The actual inspiration to write the book came from an unexpected quarter. In 2012, Angela was looking for a topic for her Masters thesis in Cultural Heritage that she was completing at Canberra’s Australian University, and thought the idea of the history of the Murray River might be worthy of consideration.

“I had a few ideas which I mentioned to mum and dad, telling them I was thinking of profiling a town along the Murray, and dad said: ‘Why not broaden it to look at other adventurers who have travelled down the Murray and other rivers’, something he had thought of while he was undertaking his trips,” Angela said.

“The thought of doing my thesis on this topic was exciting and appealed to me.”

Researching material for the thesis was an exacting task for Angela, having to consult multiple sources, she visited libraries in towns along the Murray, contacted numerous historical societies, and discovered anecdotes from people’s journeys down the various river systems.

Given the amount of resource material gathered during the thesis, the next logical step was to combine the stories into a book, something she and her father have done in ‘Murray-Darling Journeys’.

The book is about the history of significant, long distance rowing and paddling journeys in ‘human-powered’ craft, on the rivers of the Murray-Darling Basin from 1817 to 2016.

The book provides a comprehensive listing of more than 430 published accounts covering journeys of exploration, surveying journeys related to the paddle steamer trade, gold rush and depression era journeys and recreational and fund-raising journeys.

The first journey detailed is that of Surveyor-General John Oxley, Captain Charles Sturt and Major Thomas Mitchell’s expedition, carried out at the behest of New South Wales Governor Macquarie, and the book concludes with, ‘Dave Jacka’s’ kayak trip down the Murray from the Hume Weir to the river mouth in 2016.

The authors say the book brings back to life long-forgotten journeys that are a reflection of the times in which they occurred.

Murray-Darling Journeys was launched by the Mayor of Alexandrina, Cr Keith Parkes, in Goolwa, last week, at the National Trust of South Australia History Centre.

Angela recalled an anecdote of a character named Jack Robson, who paddled a self-made galvanised iron canoe down the Tumut, Murrumbidgee and Murray Rivers to the mouth of the Murray at Goolwa in 14 weeks and two days.

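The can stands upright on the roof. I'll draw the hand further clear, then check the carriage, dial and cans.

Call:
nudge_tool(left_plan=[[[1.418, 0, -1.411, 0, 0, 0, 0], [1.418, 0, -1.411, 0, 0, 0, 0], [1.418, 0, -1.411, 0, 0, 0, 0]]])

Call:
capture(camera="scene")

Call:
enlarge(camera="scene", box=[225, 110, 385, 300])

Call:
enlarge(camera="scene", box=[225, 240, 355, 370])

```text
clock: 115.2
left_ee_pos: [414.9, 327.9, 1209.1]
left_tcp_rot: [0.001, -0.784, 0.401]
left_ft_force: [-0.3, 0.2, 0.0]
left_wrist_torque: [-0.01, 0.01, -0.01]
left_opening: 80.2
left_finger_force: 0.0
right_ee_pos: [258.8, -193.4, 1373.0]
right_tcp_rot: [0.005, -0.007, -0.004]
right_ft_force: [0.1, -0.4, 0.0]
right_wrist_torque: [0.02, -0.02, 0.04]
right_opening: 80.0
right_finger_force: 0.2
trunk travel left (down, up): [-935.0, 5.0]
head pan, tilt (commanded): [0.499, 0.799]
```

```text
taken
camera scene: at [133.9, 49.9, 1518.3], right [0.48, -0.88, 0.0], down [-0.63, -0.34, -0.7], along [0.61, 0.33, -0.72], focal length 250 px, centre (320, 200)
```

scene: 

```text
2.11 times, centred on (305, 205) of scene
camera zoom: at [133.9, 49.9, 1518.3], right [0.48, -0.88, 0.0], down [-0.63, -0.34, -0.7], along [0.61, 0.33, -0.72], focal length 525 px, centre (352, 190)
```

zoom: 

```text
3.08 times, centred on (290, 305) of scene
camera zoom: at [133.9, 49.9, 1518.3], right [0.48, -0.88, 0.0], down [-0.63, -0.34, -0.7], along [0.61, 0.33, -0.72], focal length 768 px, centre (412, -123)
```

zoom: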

“Robson had no experience in handling canoes, and on the first day he encountered many rapids in the upper reaches of the Murray, and the canoe became swamped several times, and ended up with a leak in it,” she said.

“He was also forced to seek refuge in a gum tree when some wild pigs cornered him and lost a lot of his possessions and stores he had laid out on the river bank, when the wake from a passing paddle steamer washed everything into the water.”

Goolwa is significant not just for being at the mouth of the Murray, it’s also the home of a National Trust Heritage listed register, which documents the journeys down the river and was an invaluable source of information for Angela.

The Inland Rivers National Marathon Register as it is known, was established in 1954 by Alexandrina Councillor, Frank Tuckwell, who is now 83 years-of-age.

Mr Tuckwell started the register as a result of his meeting with a man called Bill Confoy, who had just completed his journey down the Macintryre, Barwon, Darling and Murray rivers, from Goodiwindi to Goolwa.

The intrepid canoeist paddled up to young Frank and asked him where he could register his river journey, and Frank said: ‘Nowhere’, but gave him a rough piece of paper to acknowledge his journey and arrival in Goolwa, and so the register was born out of this event.

“To this day Frank still takes an active interest in journeys down the river, and greets many paddlers on their arrival in Goolwa, and his foresight is credited with ensuring the remarkable journeys down the river are recorded for posterity,” Mike said.

Our own ‘Hugh King Drive’ in Mildura is named after one of the characters in the book, Scottish-born paddle steamer Captain, Hugh King.

Captain King, together with two crewmen, paddled a canoe made out of a gum tree up the Murray from Wentworth to Echuca.

They had just delivered the paddle steamer ‘Moira’, to new owners in Wentworth, and were faced with the problem of getting back to Echuca, as the river level had become too low to allow them to navigate a steamer back up it.

Later on, King became involved with the Chaffey Brothers, and together they formed the Murray Navigation Company, hence his connection with our region, and the name given to the road that runs along the river from the Bridge to Lock 11.

The list of hilarious, and some not so funny tales, is a long one, and makes the book a fascinating read.

The book is bound to make an ideal Christmas present, appealing to a broad range of readers, particularly those interested in the history of river journeys.

“It’s an easy read, you can just open it up at random and read one of the many stories contained in the book, you don’t have to start at page one and read the whole book from front to back to understand and enjoy it,” Mike said.

Murray-Darling Journeys is available at Collins Books Mildura, Wentworth Newsagency, and most visitor centres in the region.